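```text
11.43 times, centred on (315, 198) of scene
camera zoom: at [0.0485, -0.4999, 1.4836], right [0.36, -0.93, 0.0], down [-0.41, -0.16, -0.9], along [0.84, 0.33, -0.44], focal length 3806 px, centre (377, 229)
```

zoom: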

──────

_THE TASK_
All of the material must be reproduced exactly. Write them as strings in a JSON array, leaving out blank lines.

_EXPECTED ANSWER_
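[
  "```text",
  "11.43 times, centred on (315, 198) of scene",
  "camera zoom: at [0.0485, -0.4999, 1.4836], right [0.36, -0.93, 0.0], down [-0.41, -0.16, -0.9], along [0.84, 0.33, -0.44], focal length 3806 px, centre (377, 229)",
  "```",
  "zoom:"
]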